After hit by 8.9 magnitude earthquake last Friday, Japan is facing a radiation exposure. And here is a Q&A about the health effects of radiation exposure, with Richard Warry for BBC News. Some questions concerning human health is discussed in this conversation:
What are the immediate health effects of exposure to radiation?
Exposure to moderate levels can result in radiation sickness, which produces a range of symptoms. Nausea and vomiting often begin within hours of exposure, followed by diarrhea, headaches and fever. After the first round of symptoms, there may be a brief period with no apparent illness, but this may be followed within weeks by new, more serious symptoms.
At higher levels of radiation, all of these symptoms may be immediately apparent, along with widespread - and potentially fatal - damage to internal organs. Exposure to a radiation dose of four grays will typically kill about half of all healthy adults. For comparison, radiation therapy for cancer typically involves several doses of between one and seven grays at a time - but these doses are highly controlled, and usually specifically targeted at small areas of the body.
How is radiation sickness treated?
The first thing to do is to try to minimize further contamination by removing clothes and shoes, and gently washing the skin with soap and water. Drugs are available that increase white blood-cell production to counter any damage that may have occurred to the bone marrow, and to reduce the risk of further infections due to immune-system damage. There are also specific drugs that can help to reduce the damage to internal organs caused by radioactive particles.
How does radiation have an impact on health?
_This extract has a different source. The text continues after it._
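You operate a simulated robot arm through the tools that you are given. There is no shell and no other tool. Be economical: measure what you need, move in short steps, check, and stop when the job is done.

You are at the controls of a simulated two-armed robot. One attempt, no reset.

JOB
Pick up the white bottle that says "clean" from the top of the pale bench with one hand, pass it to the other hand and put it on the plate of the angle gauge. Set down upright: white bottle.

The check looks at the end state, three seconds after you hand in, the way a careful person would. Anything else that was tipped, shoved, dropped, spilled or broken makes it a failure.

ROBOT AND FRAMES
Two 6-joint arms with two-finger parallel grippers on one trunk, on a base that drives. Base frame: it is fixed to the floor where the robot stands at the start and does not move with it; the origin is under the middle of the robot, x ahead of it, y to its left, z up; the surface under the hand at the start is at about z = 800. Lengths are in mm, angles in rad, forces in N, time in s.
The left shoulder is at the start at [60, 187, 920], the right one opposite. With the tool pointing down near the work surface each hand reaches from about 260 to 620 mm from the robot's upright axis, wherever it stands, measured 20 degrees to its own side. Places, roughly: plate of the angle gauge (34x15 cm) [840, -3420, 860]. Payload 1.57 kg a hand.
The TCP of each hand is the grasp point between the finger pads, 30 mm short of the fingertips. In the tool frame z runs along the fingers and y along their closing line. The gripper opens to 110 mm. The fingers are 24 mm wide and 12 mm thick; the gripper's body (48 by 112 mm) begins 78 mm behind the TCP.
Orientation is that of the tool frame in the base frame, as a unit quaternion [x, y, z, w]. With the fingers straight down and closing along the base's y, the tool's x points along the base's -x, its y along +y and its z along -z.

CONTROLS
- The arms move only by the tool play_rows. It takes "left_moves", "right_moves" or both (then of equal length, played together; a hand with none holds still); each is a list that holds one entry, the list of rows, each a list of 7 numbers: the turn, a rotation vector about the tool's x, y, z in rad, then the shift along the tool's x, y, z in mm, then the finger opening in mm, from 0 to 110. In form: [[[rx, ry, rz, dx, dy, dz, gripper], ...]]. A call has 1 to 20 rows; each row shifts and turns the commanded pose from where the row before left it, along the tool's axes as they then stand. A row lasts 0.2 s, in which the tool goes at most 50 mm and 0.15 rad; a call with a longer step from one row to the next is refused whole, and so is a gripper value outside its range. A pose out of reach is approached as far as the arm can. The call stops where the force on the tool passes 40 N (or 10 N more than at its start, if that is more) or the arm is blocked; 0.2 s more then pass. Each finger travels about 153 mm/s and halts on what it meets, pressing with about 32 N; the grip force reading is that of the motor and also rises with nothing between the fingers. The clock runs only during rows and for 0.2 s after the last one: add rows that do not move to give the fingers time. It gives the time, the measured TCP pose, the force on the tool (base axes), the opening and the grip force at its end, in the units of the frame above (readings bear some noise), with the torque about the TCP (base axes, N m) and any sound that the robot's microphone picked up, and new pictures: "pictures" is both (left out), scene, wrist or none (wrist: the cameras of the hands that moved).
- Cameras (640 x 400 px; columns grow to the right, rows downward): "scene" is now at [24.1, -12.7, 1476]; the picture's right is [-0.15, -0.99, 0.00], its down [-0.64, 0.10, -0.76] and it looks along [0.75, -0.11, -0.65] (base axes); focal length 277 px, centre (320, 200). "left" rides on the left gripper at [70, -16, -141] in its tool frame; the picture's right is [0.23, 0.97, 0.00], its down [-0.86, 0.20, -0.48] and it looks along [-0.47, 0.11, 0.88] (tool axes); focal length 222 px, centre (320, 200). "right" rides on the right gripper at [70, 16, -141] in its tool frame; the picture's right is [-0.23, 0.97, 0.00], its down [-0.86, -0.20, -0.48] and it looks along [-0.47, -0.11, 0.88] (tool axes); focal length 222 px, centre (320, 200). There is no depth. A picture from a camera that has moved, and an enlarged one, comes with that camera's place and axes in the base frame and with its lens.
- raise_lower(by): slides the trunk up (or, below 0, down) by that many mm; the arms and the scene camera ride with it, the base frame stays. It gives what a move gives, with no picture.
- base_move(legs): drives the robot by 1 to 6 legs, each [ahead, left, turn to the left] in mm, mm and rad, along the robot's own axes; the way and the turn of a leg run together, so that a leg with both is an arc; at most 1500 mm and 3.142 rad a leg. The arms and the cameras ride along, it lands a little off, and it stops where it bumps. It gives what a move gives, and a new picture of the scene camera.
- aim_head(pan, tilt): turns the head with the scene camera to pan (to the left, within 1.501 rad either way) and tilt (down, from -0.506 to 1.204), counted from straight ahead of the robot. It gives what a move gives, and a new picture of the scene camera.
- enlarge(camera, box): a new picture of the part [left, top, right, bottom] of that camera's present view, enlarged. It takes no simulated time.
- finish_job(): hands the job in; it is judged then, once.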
Radioactive materials that decay spontaneously produce ionizing radiation, which has the capacity to cause significant damage to the body’s internal chemistry, breaking the chemical bonds between the atoms and molecules that make up our tissues. The body responds by trying to repair this damage, but sometimes it is too severe or widespread to make repair possible. There is also a danger of mistakes in the natural repair process. Regions of the body that are most vulnerable to radiation damage include the cells lining the intestine and stomach, and the blood-cell producing cells in the bone marrow. The extent of the damage caused is dependent on how long people are exposed to radiation, and at what level.
What are the most likely long-term health effects?
Cancer is the biggest long-term risk. Usually when the body’s cells reach their “sell-by date” they commit suicide. Cancer results when cells lose this ability, and effectively become immortal, continuing to divide and divide in an uncontrolled fashion. The body has various processes for ensuring that cells do not become cancerous, and for replacing damaged tissue.
But the damage caused by exposure to radiation can completely disrupt these control processes, making it much more likely that cancer will result. Failure to repair the damage caused by radiation properly can also result in changes - or mutations - to the body’s genetic material, which are not only associated with cancer, but may also be potentially passed down to offspring, leading to deformities in future generations. These can include smaller head or brain size, poorly formed eyes, slow growth and severe learning difficulties.
Are children at greater risk?
Potentially yes. Because they are growing more rapidly, more cells are dividing, and so the potential for things to go wrong is greater. Following the Chernobyl nuclear reactor accident in the Ukraine in 1986, the World Health Organization recorded a dramatic increase in thyroid cancer among children in the vicinity. This was because the radioactive materials released during the accident contained high levels of radioactive iodine, a material that accumulates in the thyroid.
How can the Japanese authorities minimize the cost to human health?
Professor Richard Wakeford, an expert in exposure to radiation, said provided the Japanese authorities acted quickly most of the general population should be spared significant health problems. He said in those circumstances the only people likely to be at risk of serious health effects were nuclear workers at the plant or emergency workers exposed to high levels of radiation. He said the top priority would be to evacuate people from the area and to make sure they did not eat contaminated food. The biggest risk was that radioactive iodine could get into their system, raising the risk of thyroid cancer. To counter that risk people could be given tablets containing stable iodine which would prevent the body absorbing the radioactive version.